El altar de lo humano

Comer juntos es mucho más que un acto biológico. Es un acto espiritual. Es crear hogar. Es construir civilización desde lo pequeño. La mesa es el altar donde se celebra el milagro de estar vivos y juntos. No hay pantalla que reemplace una mirada cálida, ni mensaje de WhatsApp que valga más que una carcajada compartida.

Volver a la mesa es volver al corazón. Es decirle al otro: “Tu presencia me importa. Tu voz merece ser escuchada. Tu historia tiene lugar en mi vida”. Es elegir la comunión por encima de la conexión. Es dejar que la comida no sea solo comida, sino signo de amor, de escucha, de familia.

Quizá no podamos cambiar el mundo de un tajo, aunque sí podemos recuperar nuestras mesas, una comida a la vez. Y si cada hogar volviera a encontrarse en ese rincón sagrado, el mundo comenzaría a sanar desde adentro.

 ¿Te animas a apagar el celular y prender el alma?

Película recomendada

Y como parte de este ritual sagrado de comer juntos, qué bello sería ver una película en familia. 

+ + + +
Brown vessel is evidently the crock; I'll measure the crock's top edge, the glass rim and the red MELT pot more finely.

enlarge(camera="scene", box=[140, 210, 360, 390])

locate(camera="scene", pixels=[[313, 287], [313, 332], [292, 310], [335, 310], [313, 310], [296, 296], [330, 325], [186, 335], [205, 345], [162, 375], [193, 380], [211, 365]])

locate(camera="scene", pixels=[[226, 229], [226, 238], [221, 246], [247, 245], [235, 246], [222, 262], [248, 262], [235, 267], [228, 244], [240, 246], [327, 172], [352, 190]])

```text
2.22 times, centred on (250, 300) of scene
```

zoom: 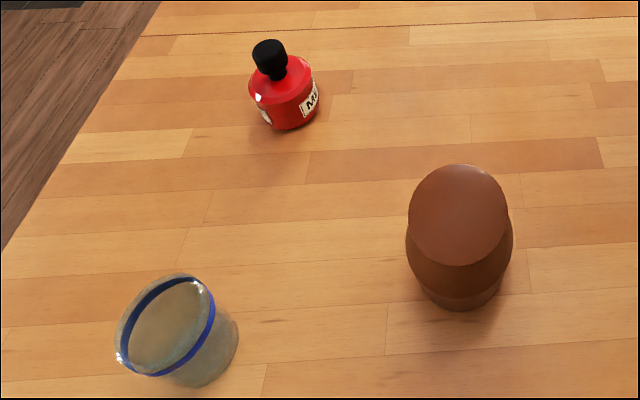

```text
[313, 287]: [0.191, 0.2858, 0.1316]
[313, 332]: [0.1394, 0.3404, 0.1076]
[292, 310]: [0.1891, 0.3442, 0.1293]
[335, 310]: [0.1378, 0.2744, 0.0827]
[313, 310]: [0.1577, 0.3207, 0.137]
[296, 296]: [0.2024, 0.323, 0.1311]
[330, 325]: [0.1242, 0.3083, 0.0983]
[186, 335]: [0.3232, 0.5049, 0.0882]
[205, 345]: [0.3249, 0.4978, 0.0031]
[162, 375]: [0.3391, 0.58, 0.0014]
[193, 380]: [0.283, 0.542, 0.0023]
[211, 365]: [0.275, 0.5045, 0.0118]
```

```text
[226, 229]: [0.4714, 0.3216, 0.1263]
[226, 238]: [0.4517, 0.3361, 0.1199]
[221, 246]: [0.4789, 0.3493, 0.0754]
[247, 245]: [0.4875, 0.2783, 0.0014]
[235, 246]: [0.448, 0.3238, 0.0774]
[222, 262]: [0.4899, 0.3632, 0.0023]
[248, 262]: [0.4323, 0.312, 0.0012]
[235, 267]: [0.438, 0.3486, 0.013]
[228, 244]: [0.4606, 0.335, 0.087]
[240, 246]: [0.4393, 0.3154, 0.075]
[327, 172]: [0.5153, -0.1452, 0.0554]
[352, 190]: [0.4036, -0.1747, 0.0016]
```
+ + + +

Se me ocurre recomendarles la de "Como agua para chocolate"(México, 1992), Dirigida por Alfonso Arau, basada en la novela de Laura Esquivel. Una película que combina la cocina con las emociones, los vínculos familiares y el poder que tiene la comida para sanar, recordar y unir. Una obra intensa, mágica y profundamente humana.